── Data
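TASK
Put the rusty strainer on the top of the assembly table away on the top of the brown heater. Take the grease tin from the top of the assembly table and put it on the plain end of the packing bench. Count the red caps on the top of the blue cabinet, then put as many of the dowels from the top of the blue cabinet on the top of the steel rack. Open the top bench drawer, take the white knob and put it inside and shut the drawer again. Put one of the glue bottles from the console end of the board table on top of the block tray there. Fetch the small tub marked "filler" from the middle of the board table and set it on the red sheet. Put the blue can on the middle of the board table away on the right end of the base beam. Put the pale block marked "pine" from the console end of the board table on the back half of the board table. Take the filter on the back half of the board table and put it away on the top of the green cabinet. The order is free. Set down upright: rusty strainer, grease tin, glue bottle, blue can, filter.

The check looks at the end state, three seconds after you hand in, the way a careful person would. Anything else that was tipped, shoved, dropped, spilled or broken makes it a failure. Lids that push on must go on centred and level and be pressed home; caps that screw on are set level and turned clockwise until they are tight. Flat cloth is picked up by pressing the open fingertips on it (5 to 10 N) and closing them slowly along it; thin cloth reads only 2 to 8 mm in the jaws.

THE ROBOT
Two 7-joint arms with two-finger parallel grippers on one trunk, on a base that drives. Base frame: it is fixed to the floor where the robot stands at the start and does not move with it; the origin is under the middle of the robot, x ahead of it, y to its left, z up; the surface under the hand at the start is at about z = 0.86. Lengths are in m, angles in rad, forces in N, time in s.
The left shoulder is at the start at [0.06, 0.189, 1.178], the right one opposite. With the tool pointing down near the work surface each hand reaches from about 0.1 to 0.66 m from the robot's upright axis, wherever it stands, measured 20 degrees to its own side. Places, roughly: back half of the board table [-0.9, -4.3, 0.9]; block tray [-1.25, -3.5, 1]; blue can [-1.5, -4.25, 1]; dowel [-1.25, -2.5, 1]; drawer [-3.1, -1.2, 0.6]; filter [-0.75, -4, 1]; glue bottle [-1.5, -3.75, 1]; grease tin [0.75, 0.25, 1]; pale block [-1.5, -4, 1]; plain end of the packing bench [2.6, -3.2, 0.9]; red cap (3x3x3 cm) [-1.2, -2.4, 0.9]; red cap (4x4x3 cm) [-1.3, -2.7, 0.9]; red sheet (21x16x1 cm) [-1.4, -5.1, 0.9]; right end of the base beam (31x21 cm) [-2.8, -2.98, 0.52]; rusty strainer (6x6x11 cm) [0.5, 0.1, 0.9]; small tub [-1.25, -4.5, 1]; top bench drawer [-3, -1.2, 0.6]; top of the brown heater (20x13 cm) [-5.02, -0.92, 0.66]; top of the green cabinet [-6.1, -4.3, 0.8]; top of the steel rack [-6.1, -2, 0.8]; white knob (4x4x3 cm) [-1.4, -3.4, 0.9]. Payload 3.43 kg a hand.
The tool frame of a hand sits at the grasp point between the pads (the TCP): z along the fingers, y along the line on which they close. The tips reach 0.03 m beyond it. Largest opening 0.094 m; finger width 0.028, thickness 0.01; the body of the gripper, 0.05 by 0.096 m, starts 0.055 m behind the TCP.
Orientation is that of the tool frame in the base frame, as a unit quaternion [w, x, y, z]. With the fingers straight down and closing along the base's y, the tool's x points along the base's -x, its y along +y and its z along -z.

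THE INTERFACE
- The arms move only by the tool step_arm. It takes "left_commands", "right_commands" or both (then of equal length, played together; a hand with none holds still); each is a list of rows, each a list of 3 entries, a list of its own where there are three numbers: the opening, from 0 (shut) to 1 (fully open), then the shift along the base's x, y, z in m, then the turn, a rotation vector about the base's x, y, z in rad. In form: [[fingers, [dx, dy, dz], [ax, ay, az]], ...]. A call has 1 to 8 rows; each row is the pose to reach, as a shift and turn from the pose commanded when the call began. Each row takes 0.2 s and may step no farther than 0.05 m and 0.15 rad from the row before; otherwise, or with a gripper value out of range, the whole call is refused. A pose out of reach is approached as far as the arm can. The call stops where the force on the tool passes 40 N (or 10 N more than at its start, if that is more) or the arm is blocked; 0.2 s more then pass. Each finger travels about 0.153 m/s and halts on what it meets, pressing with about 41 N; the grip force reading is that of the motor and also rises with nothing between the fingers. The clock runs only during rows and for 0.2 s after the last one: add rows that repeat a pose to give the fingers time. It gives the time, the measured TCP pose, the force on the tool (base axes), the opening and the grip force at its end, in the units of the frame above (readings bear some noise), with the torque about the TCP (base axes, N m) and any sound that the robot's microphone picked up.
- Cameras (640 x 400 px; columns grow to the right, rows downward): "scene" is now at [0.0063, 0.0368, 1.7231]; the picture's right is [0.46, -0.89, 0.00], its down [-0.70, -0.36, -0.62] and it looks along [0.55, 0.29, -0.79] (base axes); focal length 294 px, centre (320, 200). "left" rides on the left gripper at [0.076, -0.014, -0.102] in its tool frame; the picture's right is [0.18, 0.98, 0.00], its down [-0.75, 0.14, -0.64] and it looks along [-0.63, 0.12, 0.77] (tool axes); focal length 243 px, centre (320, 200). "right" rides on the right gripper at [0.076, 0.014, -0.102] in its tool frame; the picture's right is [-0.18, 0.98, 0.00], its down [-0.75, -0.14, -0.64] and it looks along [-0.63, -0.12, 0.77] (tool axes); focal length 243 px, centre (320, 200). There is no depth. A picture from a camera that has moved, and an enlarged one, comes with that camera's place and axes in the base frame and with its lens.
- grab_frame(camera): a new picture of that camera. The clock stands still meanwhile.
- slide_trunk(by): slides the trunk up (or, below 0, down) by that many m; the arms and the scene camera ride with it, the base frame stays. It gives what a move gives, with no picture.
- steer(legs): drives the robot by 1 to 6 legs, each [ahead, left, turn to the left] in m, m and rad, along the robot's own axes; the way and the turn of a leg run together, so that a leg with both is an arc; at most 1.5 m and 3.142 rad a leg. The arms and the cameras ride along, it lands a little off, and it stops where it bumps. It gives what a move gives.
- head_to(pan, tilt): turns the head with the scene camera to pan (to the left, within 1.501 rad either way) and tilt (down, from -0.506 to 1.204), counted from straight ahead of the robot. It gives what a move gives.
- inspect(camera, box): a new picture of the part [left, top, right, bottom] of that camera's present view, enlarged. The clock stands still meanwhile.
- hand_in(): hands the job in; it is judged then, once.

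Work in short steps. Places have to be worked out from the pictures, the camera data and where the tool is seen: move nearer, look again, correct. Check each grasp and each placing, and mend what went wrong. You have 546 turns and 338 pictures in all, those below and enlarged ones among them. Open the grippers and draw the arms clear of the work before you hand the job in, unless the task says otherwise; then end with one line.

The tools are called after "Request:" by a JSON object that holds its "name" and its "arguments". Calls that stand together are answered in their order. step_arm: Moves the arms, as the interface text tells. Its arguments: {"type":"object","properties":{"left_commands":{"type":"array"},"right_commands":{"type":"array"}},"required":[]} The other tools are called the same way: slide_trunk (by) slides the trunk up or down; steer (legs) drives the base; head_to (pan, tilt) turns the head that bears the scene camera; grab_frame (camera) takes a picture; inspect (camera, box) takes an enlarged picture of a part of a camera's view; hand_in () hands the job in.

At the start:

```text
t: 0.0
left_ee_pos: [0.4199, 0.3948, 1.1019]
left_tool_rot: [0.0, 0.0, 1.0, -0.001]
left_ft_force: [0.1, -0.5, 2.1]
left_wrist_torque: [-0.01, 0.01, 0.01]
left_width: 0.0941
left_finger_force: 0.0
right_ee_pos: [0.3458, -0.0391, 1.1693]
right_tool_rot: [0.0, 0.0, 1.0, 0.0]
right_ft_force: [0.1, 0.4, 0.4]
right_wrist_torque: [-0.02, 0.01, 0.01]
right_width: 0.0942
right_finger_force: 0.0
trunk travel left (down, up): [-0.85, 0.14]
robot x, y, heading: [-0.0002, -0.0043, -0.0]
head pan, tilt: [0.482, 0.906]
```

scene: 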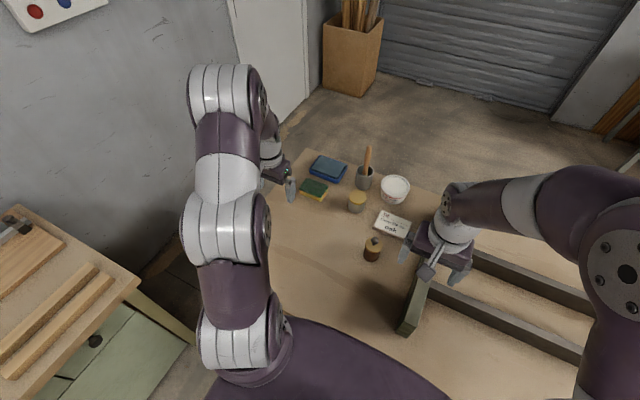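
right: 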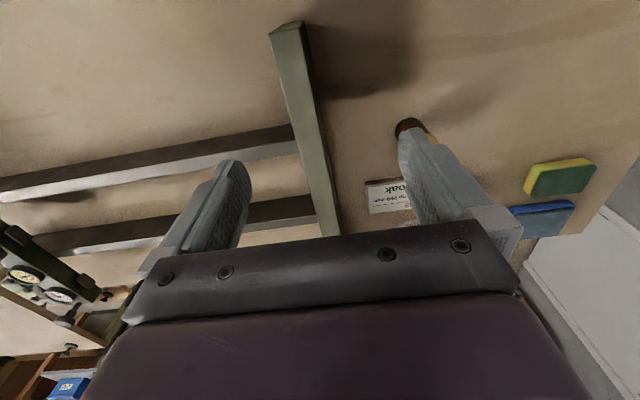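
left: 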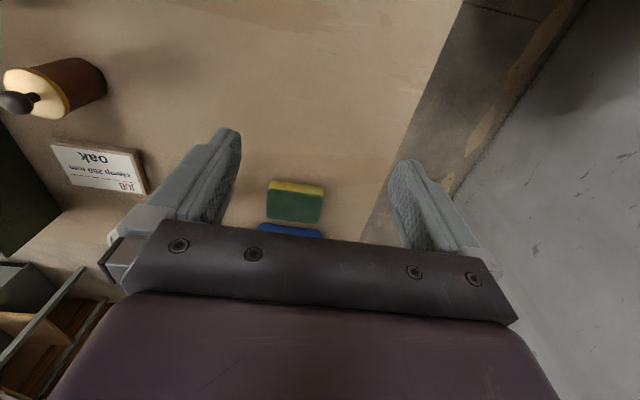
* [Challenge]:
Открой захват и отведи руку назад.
────
Which lines contain "meanwhile"? Copy each of them.

* [Finished answer]:
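- grab_frame(camera): a new picture of that camera. The clock stands still meanwhile.
- inspect(camera, box): a new picture of the part [left, top, right, bottom] of that camera's present view, enlarged. The clock stands still meanwhile.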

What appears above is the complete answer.